Saturday, January 6, 2018

Groovy by Mark Voger

'Groovy: When Flower Power Bloomed in Pop Culture'
by Mark Voger
TwoMorrows Publishing, December 2017

TwoMorrows Publishing is a Raleigh, North Carolina company that publishes books on comic books, and comic book artists; it's now expanding into the broader field of pop culture with the release of Groovy (192 pp).

The Groovy Era spans the interval from the mid 60s to the mid 70s. Author Mark Voger (who previously published Monster Mash: The Creepy, Kooky Monster Craze In America 1957-1972 with TwoMorrows in 2015) clearly knows what he is writing about. In his autobiographical Introduction, he recalls how it was to be 12 years old in 1970, and how revelatory it was to visit the head shop at a New Jersey shopping mall……ultimately decorating his bedroom with selected purchases: a skull ashtray, and a black-and-white poster of Raquel Welch in her animal-skin bikini from One Million Years BC

He also relates a July, 1969 encounter at the Moorestown Mall in New Jersey with Tiny Tim, who was on a tour to promote his book ‘Beautiful Thoughts’. Voger was a firsthand witness to Tim’s adroit handling of some dismissive ‘mall hoodlums’.

Any Baby Boomer reading Voger’s memories of adolescence during the Groovy Era will undoubtedly smile with their own recollections.

Groovy primarily focuses on music, but other aspects of the pop culture of the era are covered as well. Within its pages you will find informative articles about, and interviews with, The Turtles; The Rascals; Mickey Dolenz; Tiny Tim; The Doors; Wild in the Streets; Easy Rider; Steve Ditko; Peter Max; The Who; Wonder Woman; Jesus Christ Superstar; Maureen McCormick; the late David Cassidy; Teen Magazines; The Banana Splits; and H. R. Pufnstuf.

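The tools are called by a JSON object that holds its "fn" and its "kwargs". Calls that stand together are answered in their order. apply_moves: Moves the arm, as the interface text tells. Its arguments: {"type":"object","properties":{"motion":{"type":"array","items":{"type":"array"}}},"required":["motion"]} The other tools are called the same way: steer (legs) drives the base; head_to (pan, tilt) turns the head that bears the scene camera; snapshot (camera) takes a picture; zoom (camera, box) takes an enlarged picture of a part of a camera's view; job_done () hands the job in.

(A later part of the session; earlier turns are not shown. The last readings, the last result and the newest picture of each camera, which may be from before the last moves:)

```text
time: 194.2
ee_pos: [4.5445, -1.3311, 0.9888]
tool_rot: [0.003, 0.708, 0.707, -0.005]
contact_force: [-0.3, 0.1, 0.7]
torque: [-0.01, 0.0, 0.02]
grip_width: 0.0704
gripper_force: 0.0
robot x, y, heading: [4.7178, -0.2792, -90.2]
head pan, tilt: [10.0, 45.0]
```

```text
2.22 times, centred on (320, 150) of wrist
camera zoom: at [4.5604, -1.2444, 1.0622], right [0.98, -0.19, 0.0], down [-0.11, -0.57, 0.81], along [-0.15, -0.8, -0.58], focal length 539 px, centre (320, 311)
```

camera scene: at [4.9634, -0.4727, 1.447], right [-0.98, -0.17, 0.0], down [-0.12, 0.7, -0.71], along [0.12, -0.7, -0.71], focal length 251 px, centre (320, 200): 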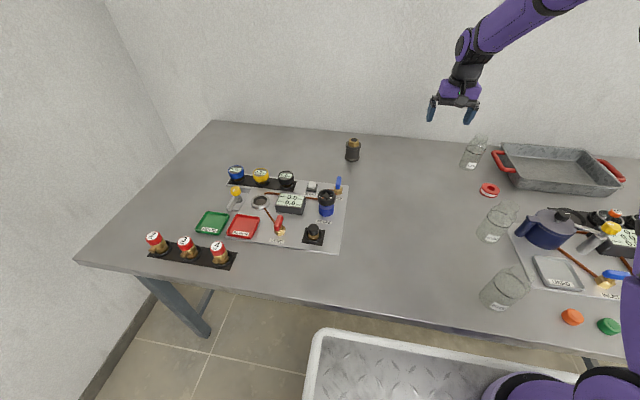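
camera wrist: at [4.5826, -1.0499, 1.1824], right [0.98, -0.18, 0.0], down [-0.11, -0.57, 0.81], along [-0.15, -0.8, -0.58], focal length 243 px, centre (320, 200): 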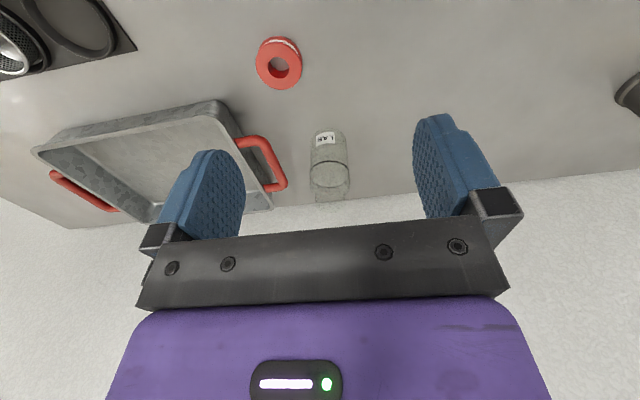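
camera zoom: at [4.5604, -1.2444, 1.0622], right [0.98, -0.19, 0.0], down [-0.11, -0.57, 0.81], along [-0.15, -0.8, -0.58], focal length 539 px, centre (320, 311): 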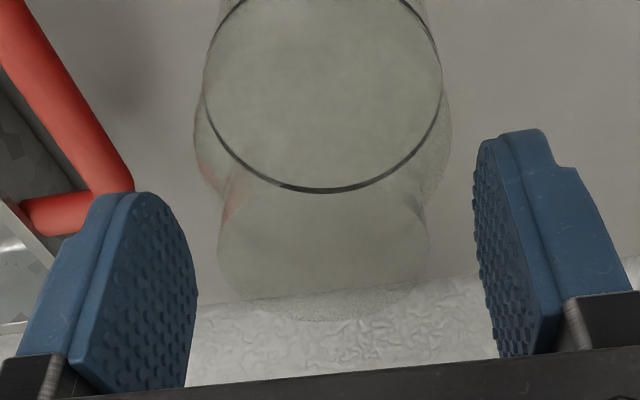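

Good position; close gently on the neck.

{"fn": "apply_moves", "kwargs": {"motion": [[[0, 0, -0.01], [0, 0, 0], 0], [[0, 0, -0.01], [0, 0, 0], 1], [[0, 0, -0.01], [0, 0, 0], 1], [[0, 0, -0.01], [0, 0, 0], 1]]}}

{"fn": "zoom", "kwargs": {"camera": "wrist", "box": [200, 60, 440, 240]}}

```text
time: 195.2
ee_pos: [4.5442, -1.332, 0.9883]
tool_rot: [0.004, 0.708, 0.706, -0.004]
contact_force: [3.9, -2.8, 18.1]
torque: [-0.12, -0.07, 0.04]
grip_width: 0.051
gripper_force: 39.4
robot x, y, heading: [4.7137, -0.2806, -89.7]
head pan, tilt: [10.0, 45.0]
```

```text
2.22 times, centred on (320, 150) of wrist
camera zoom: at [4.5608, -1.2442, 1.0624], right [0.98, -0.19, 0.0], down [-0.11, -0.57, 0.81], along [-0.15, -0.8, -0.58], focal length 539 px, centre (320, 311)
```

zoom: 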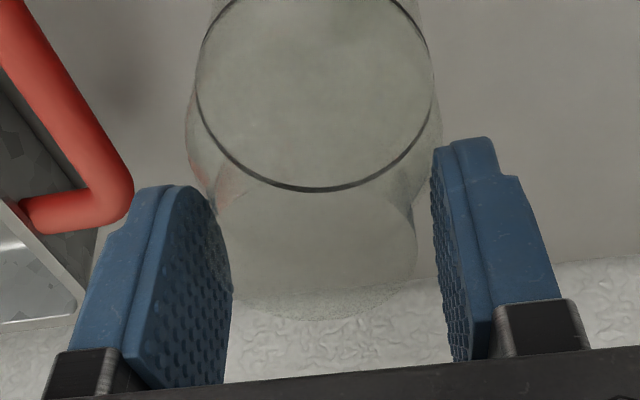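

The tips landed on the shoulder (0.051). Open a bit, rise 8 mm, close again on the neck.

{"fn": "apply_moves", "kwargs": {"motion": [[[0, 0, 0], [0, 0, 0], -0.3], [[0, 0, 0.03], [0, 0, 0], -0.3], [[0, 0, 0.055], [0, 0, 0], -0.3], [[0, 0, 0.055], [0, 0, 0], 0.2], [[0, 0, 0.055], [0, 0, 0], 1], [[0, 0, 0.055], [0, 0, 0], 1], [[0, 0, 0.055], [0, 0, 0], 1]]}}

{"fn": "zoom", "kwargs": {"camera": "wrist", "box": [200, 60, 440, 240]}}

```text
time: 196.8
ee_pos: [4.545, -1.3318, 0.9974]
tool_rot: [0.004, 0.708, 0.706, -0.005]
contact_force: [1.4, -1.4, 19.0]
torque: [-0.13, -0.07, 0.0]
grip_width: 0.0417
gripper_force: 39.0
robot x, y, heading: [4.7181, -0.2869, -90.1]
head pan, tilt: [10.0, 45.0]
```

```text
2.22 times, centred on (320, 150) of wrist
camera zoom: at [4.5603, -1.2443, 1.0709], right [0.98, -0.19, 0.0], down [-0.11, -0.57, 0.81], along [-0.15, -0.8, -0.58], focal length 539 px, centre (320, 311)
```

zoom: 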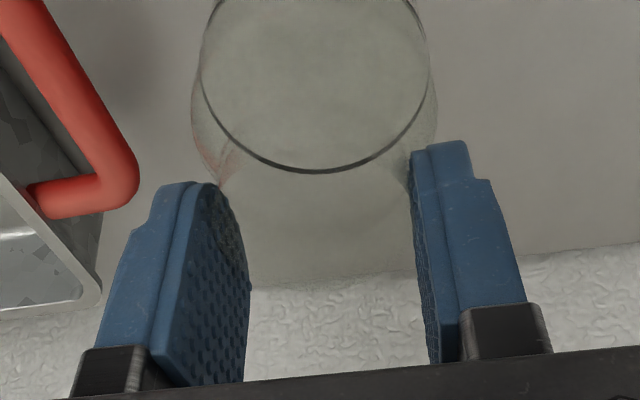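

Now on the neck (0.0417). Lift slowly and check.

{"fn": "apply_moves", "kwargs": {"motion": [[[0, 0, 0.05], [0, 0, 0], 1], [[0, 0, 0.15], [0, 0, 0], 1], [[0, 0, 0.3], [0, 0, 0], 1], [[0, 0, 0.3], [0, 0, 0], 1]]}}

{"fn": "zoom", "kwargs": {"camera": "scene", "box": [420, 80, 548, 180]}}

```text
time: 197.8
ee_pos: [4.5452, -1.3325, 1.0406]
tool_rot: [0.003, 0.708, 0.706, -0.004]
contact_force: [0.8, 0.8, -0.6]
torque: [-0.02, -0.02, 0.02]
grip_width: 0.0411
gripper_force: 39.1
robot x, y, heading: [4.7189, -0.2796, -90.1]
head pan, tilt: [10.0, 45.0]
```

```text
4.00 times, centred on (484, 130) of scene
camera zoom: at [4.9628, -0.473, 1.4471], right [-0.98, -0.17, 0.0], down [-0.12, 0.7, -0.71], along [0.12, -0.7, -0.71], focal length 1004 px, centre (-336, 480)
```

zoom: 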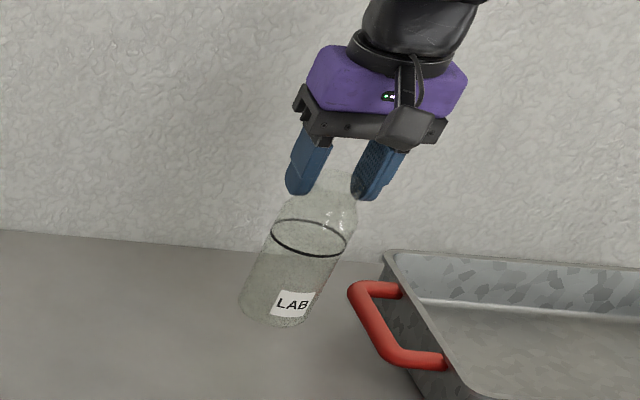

The book’s copious illustrations, color scheme, and formatting are designed to recall the bright colors and Pop Art presentations of the covered era.

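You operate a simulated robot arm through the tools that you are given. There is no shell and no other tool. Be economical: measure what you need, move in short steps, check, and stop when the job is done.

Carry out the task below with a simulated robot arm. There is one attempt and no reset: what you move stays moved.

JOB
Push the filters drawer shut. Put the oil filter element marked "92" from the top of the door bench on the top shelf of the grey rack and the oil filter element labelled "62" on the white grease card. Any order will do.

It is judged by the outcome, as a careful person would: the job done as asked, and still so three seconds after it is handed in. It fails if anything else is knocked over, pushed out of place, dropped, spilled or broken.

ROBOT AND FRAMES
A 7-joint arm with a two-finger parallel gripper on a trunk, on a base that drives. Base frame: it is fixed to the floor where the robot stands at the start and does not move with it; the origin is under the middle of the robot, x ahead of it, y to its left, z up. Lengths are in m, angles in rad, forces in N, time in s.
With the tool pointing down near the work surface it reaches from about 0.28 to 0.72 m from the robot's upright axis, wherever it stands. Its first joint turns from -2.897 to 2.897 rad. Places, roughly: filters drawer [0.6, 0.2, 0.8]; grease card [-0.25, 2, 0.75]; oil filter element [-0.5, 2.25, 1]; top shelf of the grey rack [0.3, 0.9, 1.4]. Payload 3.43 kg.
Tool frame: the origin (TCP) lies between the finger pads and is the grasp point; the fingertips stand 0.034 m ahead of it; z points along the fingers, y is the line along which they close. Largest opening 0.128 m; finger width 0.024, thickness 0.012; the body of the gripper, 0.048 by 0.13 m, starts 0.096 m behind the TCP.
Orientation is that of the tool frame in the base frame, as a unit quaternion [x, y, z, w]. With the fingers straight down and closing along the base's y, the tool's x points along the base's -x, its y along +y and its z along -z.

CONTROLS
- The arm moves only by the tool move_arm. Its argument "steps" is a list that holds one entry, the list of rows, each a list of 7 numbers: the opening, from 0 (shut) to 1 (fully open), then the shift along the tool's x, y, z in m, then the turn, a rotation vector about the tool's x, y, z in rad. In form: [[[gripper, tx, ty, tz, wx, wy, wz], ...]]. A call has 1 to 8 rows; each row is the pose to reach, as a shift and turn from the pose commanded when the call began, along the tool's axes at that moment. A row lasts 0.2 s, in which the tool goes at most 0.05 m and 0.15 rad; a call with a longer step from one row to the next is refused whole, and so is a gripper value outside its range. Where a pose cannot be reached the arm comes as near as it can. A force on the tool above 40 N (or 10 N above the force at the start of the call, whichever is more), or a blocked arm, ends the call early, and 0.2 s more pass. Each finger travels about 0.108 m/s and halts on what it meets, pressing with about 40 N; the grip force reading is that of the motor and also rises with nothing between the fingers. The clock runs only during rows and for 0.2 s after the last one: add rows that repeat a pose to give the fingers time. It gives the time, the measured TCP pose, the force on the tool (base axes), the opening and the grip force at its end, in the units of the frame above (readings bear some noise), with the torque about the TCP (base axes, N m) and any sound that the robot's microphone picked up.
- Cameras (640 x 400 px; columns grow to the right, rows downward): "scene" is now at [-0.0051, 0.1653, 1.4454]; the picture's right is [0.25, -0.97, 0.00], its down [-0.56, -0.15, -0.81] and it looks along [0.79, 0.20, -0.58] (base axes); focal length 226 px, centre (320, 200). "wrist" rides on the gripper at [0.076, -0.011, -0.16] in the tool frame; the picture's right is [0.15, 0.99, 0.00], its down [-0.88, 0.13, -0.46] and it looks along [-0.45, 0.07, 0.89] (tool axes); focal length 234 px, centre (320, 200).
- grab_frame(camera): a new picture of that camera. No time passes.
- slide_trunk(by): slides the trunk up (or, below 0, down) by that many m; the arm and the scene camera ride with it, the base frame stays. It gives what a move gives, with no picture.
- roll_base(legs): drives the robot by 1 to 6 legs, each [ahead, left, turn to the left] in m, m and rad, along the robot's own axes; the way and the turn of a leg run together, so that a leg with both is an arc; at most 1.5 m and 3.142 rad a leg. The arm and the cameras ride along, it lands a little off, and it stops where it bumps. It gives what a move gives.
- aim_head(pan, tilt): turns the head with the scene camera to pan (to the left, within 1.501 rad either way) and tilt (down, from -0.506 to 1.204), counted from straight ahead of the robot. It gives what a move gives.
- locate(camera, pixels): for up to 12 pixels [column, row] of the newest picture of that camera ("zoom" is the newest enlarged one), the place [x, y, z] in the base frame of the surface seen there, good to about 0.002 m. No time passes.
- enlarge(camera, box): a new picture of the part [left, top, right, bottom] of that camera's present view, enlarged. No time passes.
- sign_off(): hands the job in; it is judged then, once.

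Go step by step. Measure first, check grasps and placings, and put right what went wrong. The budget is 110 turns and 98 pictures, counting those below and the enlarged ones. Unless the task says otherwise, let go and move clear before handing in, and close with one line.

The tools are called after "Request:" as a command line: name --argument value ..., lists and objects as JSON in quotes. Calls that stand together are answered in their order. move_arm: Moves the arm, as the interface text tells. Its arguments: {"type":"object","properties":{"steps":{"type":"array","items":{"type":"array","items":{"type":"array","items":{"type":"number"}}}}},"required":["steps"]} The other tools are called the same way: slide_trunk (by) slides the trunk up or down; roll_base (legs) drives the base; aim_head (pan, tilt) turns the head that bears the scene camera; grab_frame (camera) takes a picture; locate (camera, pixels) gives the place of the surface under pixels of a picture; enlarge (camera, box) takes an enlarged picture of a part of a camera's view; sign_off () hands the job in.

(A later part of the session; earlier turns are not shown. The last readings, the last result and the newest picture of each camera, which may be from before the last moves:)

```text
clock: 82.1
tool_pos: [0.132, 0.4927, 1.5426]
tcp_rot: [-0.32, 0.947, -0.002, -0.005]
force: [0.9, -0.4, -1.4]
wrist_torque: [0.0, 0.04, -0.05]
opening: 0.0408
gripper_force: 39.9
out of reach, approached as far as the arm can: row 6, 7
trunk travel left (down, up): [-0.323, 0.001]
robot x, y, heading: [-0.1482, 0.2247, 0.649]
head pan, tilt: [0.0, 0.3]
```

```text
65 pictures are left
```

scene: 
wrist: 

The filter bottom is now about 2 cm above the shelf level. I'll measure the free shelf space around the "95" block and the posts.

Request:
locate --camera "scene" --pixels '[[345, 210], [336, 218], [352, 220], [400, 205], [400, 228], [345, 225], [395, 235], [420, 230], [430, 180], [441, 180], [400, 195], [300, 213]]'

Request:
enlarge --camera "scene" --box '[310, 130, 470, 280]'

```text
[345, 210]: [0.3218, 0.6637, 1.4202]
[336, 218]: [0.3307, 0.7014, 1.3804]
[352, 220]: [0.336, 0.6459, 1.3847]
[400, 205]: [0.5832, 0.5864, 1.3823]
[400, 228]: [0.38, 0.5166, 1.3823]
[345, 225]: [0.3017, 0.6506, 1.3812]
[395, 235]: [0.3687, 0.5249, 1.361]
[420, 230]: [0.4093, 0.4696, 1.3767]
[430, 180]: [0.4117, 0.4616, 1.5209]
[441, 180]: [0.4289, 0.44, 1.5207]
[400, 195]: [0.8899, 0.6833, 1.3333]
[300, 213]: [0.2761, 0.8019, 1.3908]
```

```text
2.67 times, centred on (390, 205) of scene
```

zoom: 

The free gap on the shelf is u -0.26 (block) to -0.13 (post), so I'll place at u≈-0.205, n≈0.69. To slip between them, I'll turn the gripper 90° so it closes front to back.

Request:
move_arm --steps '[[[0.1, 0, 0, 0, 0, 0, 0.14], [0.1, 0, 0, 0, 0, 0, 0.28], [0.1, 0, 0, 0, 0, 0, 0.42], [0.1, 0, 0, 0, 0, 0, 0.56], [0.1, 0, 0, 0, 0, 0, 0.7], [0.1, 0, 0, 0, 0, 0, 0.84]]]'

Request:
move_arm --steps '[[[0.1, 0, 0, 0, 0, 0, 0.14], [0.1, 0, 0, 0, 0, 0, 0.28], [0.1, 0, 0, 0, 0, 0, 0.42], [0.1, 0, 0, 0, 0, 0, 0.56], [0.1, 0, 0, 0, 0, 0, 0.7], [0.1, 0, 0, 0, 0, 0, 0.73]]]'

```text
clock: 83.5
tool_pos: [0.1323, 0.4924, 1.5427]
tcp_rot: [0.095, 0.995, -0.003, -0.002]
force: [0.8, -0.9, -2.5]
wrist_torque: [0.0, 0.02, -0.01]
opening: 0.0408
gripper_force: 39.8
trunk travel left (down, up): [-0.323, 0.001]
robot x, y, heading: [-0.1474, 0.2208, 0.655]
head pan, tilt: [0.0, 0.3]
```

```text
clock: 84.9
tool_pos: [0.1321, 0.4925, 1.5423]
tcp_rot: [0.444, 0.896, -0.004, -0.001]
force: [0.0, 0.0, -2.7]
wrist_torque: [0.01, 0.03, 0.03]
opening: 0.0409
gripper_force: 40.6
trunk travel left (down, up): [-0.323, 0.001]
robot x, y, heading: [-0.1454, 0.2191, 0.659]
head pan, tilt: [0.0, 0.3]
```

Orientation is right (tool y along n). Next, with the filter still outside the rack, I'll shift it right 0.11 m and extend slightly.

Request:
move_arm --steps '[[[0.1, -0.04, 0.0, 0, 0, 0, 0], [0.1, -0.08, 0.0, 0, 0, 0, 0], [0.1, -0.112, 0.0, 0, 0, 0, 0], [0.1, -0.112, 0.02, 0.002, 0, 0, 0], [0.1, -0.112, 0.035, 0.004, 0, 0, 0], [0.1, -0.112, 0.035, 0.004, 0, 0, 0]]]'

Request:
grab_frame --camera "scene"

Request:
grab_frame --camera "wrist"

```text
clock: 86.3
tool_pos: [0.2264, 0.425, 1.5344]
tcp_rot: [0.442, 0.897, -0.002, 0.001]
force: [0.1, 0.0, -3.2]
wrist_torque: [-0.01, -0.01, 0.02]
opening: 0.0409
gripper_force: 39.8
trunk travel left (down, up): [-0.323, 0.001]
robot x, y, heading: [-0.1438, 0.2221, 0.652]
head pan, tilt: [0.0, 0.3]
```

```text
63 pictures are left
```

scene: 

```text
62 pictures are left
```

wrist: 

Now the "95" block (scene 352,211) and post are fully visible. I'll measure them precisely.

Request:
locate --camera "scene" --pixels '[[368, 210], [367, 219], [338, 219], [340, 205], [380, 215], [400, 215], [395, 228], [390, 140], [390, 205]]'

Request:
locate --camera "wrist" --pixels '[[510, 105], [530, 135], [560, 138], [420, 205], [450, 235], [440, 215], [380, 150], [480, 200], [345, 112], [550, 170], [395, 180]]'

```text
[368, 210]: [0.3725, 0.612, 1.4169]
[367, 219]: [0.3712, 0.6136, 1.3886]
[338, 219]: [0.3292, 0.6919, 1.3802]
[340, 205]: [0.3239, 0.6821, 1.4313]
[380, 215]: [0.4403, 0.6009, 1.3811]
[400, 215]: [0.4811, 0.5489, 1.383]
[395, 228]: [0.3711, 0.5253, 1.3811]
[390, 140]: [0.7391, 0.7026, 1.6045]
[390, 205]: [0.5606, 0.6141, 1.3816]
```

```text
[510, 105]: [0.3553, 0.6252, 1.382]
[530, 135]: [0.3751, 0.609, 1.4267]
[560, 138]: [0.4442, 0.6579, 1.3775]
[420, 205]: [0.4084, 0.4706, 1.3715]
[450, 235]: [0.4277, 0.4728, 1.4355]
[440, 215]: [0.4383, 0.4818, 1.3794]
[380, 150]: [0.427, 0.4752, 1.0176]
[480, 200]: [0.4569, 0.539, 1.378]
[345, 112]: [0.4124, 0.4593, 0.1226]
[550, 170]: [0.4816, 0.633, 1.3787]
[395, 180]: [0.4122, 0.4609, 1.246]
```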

Flipping through the pages of Groovy will reward the reader with all sorts of little revelations and discoveries………….for example, I had no idea that Barry White (?!) sang lead on a Banana Splits song. Or that The Jefferson Airplane tried to pay artist John Van Hamersveld half a kilo of pot for making the cover art for the ‘Crown of Creation’ album (Van Hamersveld had to go to the Airplane’s record company to recover his $9,000 fee). Or that Frank Zappa (?!) appeared on a 1968 episode of ‘The Monkees’, courtesy of an invitation from Michael Nesmith.

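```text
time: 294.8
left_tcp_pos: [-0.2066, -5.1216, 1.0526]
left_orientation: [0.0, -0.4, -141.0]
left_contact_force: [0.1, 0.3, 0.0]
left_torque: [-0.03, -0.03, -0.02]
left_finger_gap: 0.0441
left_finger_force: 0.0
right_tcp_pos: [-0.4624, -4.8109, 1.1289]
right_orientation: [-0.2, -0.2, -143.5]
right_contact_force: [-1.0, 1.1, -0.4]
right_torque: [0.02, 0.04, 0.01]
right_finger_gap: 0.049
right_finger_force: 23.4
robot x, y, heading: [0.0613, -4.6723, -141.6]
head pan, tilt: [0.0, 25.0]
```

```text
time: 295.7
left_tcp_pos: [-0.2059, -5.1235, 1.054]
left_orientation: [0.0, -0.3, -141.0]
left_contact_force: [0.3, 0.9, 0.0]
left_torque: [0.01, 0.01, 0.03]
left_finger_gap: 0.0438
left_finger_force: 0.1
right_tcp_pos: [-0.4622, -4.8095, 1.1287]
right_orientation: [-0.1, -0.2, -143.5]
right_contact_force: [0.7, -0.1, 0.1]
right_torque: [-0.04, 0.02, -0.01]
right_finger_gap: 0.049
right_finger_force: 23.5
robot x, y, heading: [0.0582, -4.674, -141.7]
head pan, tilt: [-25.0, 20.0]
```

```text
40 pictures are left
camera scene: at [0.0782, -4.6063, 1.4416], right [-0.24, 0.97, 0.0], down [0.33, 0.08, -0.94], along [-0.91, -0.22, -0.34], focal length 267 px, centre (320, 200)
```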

Don’t be surprised if reading Groovy sends you to Google and YouTube to look up long-forgotten cultural artifacts. For my own part, watching the Banana Splits do a dance number to the song 'Doin' the Banana Split' (sung by none other than Barry White ?!), accompanied by the Sour Grapes Bunch (a group of girls wearing pink miniskirts and black go-go boots) and 'trippy' special effects, is both sublime and surreal.......

As with any book of this nature, there is an element of subjectivity in deciding what material is worthy of content. An argument certainly could be made that a second volume of Groovy is necessary to adequately cover the spectrum of content associated with the covered era.

Summing up, Groovy primarily is aimed at a readership of Baby Boomers, who will find it indispensable. But younger readers may want to peruse a copy as well, if only to see how the pop culture of the Groovy era paved the way for many aspects of contemporary culture.